━━ Document

Thanks, John. During my discussion, I’ll reference our earnings slide presentation that accompanies the webcast. All growth rates mentioned in my prepared remarks represent year-over-year comparisons unless I clarify otherwise. Overall, we delivered strong third quarter results. We exceeded the high-end of guidance on both the top and bottom lines due to stronger than expected GMV. We continue to execute against our strategic priorities in our two core businesses and we are pleased with the progress we made to date. We gained good momentum throughout the quarter and we are cautiously optimistic as we approach the upcoming holiday season. Our combined businesses generated net revenues of $2.24 billion in the third quarter, a 6% increase. Organic revenue was up 5%, an acceleration of four points versus Q2. The acquisitions of G-market, [DBA Bill Bosson] and Bill Me Later added an additional five points of revenue growth, while a stronger dollar lower our revenue growth by four points. Non-GAAP EPS was $0.38 in Q3, a 16% decrease. The $0.08 decline from last year can be fully explained by a lower yield on cash balances, a one-time tax benefit in the third quarter of 2008, and the impact of foreign exchange. Strong productivity from our operational excellence initiatives, along with modest volume gains, fully offset a decline in take rate, dilution from acquisitions, and business mix. Non-GAAP operating margin was 28.4%, down 340 bps, again driven by dilution from Bill Me Later and a stronger dollar. We generated $563 million of free cash flow in the quarter, or 25% of revenue. CapEx as a percentage of revenues was 8%, an increase compared to the first half of the year due to timing of expenditures on our new Utah data center. For full year 2009, we anticipate CapEx as a percentage of revenue…

Operator

Operator

(Operator Instructions) We will begin with Mark Mahaney at Citi.

━━━━

[Given problem A]: Reproduce the lines from the one bearing "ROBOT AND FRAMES" through the one bearing "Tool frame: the", inclusive. Copy them exactly; include no other line.

━━ Dataset section

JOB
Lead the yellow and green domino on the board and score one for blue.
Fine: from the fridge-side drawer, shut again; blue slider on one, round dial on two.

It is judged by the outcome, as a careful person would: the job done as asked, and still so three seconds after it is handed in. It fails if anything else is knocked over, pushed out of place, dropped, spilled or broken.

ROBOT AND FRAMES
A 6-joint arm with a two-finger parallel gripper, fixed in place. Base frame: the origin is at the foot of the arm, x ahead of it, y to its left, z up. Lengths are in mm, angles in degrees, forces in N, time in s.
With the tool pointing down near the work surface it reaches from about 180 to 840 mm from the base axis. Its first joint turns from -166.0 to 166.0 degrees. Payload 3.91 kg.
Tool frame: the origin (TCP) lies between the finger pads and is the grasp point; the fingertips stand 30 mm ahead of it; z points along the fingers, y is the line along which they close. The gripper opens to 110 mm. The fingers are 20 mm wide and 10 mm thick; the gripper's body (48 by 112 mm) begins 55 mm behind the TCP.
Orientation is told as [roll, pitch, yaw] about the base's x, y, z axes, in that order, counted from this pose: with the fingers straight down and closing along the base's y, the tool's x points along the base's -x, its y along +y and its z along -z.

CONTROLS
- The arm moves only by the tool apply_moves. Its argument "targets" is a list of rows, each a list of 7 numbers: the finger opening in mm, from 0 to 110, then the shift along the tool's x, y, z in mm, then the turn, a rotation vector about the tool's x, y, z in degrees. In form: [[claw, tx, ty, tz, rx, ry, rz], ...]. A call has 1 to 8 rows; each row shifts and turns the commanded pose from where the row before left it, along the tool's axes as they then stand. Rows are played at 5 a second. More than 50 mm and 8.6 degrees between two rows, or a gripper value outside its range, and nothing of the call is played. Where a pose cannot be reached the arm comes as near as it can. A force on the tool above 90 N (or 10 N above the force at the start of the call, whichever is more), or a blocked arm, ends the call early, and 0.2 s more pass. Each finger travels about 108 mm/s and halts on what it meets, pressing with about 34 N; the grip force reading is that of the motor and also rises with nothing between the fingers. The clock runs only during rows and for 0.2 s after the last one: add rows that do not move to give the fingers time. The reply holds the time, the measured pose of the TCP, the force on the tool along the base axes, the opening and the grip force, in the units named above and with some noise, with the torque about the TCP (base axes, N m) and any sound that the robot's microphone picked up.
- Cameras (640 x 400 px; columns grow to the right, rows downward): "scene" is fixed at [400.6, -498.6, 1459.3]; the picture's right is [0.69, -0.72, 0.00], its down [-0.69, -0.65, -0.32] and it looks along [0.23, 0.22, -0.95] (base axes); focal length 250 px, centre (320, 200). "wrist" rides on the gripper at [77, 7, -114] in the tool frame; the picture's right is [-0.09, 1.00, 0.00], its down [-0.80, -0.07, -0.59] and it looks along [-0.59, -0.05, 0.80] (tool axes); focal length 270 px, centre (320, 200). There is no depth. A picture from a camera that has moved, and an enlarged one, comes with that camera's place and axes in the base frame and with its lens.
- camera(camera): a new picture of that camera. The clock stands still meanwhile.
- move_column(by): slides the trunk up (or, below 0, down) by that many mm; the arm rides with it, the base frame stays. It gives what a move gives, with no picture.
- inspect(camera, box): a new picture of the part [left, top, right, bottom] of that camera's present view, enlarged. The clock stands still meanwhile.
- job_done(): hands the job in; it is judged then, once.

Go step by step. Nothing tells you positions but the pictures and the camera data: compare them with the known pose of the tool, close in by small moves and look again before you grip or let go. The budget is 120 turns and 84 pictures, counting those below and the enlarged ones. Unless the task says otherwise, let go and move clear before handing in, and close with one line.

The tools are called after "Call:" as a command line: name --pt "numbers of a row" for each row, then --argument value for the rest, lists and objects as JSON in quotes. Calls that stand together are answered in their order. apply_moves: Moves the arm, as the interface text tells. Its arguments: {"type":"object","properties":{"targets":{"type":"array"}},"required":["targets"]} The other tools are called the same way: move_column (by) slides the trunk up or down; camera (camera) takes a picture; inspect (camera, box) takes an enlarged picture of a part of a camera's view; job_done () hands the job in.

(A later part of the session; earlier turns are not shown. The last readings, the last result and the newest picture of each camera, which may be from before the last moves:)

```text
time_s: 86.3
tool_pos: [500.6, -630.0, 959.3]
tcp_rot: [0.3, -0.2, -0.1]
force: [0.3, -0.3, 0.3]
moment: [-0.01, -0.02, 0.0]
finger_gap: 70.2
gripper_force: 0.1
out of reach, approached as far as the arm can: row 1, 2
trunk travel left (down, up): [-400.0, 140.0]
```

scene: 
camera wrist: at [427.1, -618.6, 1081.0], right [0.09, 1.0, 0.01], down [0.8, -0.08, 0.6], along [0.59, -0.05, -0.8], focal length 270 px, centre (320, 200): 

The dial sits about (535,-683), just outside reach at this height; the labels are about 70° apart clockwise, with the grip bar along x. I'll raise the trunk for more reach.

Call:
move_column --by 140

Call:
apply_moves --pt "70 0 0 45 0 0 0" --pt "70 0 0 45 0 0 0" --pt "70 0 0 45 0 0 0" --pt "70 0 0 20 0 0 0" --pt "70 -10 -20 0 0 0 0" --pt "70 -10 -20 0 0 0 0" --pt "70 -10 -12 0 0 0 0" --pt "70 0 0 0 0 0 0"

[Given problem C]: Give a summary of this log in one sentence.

━━━━

[Given problem B]: I need the document continued from the place where it stops.

[Exercise answer A]:
ROBOT AND FRAMES
A 6-joint arm with a two-finger parallel gripper, fixed in place. Base frame: the origin is at the foot of the arm, x ahead of it, y to its left, z up. Lengths are in mm, angles in degrees, forces in N, time in s.
With the tool pointing down near the work surface it reaches from about 180 to 840 mm from the base axis. Its first joint turns from -166.0 to 166.0 degrees. Payload 3.91 kg.
Tool frame: the origin (TCP) lies between the finger pads and is the grasp point; the fingertips stand 30 mm ahead of it; z points along the fingers, y is the line along which they close. The gripper opens to 110 mm. The fingers are 20 mm wide and 10 mm thick; the gripper's body (48 by 112 mm) begins 55 mm behind the TCP.

[Exercise answer B]:
Mark Mahaney - Citi

Management

Two questions -- first on the payments margins, can you talk about how we should think about those going forward? Once they anniversary, once you anniversary the acquisition of Bill Me Later, do they stabilize and start growing from there or is it uncertain? Could they just as likely they go up as down? And then marketplace, could you provide anymore color, anything on the linearity of the quarter, particularly products or areas or segments that seemed to have picked up better than others? Is there something that makes you think, particularly in the marketplace business, that Q4 should be materially better than just comps? Thanks.

Robert H. Swan

Management

Yeah, Mark, first on PayPal operating margins, I’ll give you a bit of a macro picture and then a path forward. We indicated earlier this year that we expect to roughly double the PayPal business from 2009 through 2011, and that operating margins will expand to 18% to 20%. This year, essentially each quarter Bill Me Later has impacted our margins by roughly 350 to 400 basis points and as we go forward, we expect Bill Me Later to gradually be accretive to earnings and then accretive to operating margins between now and 2011. We do not expect that to change dramatically in the fourth quarter. We are not expecting any dramatic growth from Bill Me Later as we continue to make the trade-offs of top line growth versus risk. On the second question on marketplace, I’ll make a couple of comments, John, and have you engage as well. I’d say a couple of things -- one, we saw continued trends overall throughout the quarter, so just timeline wise, the last time we spoke to you we had June and early July, a little bit better than earlier in the second quarter. Those trends kind of continued throughout the course of the quarter. On a geography basis, we saw great momentum in the U.K., good momentum in Asia, particularly in Korea with the combination of IAC and G-market. Good momentum in Germany and accelerating progress in the U.S. While we are still down in the U.S., we saw a five point improvement on GMV from Q2 to Q3 so we felt pretty good about relative to how the market performed in the quarter. And that -- you know, both by geography and just timeline, we expect continued momentum going into the fourth quarter. John, any thoughts from your perspective?

John J. Donahoe

Management

You know, Mark, I would just say as Bob said, the economy, we see stable and we are cautiously optimistic about consumer spending going into the holiday. But what is more important from our standpoint is we actually see some progress on our turnaround metrics and as Bob mentioned, they are kind of across geographies and across categories a little bit, and the three outcome metrics that I continue to look at are net promoter scores, which is both for buyers and sellers, the willingness they are to recommend eBay to a friend, and those are up both across buyers and sellers. Second, the [velocity] on our site, which as I mentioned earlier, has accelerated to 8% growth, both sold and purchased items in the quarter. And then most importantly, the market share, which we measure by GMV growth and our global GMV growth in Q3 was 4%, which we believe will end up being faster than the market grew in the third quarter. So we feel like we are making good progress. We will continue to make progress into the fourth quarter and into next year. I don’t see anything discontinuous but I do see good progress across the board.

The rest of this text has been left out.